For Mrs Wakefield catalogue shopping felt a bit redundant. She confessed to the T&A in 2009 that she liked to shop for books and DVDs online.

Between 1977 and 1982 former Bradford Chamber of Commerce president and businesswoman Judith Donovan was in charge of advertising at Grattan.

She said: “The sector is not dead. Grattan has been losing money for years, so it’s not just a credit crunch thing.”

In April 2004 Grattan’s former boss Mike Hawker told the T&A candidly: “Grattan does not have a successful history and has never really made huge profits. Even in the 1980s, it was losing money… We have moved from losing money to break-even point over the last few years.”

Judith Donovan said: “There were 5,000 staff when I was there – more than 3,500 in Bradford.

“The bedrock of catalogue culture was working-class credit when the wife had control of the family finances and wanted a bit of pin money in commission she could earn as an agent.”

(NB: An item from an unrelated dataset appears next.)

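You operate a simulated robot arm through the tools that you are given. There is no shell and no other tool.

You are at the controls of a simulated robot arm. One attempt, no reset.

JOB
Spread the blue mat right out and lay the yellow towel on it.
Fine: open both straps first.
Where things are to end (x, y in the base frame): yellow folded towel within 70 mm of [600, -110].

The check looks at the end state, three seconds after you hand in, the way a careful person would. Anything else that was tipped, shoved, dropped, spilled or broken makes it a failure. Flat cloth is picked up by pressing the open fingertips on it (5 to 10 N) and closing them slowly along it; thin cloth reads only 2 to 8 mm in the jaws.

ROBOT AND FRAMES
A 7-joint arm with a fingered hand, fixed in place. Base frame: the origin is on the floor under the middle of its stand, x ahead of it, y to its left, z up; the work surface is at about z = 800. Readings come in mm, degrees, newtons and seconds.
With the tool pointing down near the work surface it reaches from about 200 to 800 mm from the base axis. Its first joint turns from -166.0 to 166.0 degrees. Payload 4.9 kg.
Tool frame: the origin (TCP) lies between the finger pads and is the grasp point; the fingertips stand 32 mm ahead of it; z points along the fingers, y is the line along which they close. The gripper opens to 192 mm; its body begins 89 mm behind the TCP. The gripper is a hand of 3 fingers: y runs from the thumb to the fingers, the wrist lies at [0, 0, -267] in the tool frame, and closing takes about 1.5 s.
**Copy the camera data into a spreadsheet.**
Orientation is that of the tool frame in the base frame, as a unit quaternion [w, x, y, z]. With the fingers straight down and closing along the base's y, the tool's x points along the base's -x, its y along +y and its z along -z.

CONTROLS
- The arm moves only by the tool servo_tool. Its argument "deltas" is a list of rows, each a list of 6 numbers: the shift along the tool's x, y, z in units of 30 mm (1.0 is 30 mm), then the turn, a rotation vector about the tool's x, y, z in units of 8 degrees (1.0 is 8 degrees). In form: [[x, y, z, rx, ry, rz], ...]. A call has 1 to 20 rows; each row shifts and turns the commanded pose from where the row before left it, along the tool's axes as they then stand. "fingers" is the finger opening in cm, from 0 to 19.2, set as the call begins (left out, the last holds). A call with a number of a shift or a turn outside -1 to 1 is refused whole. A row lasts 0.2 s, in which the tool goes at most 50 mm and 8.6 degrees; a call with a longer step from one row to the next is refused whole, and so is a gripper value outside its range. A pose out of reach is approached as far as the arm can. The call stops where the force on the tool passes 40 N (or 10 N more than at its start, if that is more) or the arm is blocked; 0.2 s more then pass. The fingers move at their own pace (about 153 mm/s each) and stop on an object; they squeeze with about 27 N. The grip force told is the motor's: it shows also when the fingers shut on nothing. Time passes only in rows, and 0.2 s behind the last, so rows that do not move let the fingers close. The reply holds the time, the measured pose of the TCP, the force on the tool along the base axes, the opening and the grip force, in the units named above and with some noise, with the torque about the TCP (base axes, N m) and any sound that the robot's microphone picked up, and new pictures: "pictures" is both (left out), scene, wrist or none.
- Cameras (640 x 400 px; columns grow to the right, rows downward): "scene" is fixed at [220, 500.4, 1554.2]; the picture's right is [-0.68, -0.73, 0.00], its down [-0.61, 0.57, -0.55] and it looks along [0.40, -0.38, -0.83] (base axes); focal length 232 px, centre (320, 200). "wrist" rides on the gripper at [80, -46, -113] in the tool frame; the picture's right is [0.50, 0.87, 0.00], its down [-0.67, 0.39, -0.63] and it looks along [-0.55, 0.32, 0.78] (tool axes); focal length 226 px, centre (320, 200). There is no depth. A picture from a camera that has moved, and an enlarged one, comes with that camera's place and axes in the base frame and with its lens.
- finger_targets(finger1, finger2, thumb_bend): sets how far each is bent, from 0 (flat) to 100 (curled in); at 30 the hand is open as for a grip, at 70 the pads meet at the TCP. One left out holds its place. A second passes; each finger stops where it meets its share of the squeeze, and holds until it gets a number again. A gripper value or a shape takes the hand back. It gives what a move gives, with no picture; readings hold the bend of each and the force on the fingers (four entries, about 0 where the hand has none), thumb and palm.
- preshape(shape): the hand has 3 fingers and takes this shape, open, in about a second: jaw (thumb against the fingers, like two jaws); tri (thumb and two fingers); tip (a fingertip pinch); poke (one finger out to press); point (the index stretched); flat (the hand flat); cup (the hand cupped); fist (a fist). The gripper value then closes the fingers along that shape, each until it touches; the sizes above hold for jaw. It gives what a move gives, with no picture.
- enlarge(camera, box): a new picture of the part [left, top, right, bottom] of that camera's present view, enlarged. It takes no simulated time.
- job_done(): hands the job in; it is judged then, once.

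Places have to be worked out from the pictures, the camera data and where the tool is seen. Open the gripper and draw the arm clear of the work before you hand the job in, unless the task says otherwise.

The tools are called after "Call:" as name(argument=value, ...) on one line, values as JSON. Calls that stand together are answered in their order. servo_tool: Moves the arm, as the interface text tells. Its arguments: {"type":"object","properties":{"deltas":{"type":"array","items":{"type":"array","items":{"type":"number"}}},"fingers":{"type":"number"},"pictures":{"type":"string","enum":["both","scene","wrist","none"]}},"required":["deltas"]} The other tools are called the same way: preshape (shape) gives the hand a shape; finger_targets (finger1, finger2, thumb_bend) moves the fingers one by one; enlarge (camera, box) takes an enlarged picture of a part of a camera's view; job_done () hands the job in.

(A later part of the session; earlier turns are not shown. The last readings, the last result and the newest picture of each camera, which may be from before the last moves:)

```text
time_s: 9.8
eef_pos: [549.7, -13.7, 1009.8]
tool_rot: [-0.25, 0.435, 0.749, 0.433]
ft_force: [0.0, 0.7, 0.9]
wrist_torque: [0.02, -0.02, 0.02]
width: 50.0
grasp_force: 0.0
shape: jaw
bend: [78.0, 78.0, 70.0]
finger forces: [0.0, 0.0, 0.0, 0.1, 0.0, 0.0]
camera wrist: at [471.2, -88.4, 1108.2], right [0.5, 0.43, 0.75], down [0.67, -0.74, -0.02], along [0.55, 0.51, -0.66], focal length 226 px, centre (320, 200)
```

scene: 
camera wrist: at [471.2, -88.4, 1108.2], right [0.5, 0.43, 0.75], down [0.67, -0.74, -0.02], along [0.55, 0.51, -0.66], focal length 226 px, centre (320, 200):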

But the idea that the business generated by Grattan and Empire Stores – fashion, photography, printing – stayed in Bradford is a myth.

As the world changed, Grattan had to change too. That meant sourcing from abroad where products could be made – and sold – for less. Catalogues were printed by Tap and Toothill’s in Leeds. Specialist printing was done elsewhere in the world. Eventually it was done in Italy.

Today Grattan still exists.

Where other catalogue companies have fallen by the wayside, Grattan has moved into online retailing.

It operates a popular online retailing business specialising in fashion, electrical, toys and leisure goods – a selection not so different from the old catalogue publishing days.

The company still has its registered office in Little Germany and retains links with the city where it all began more than a century ago.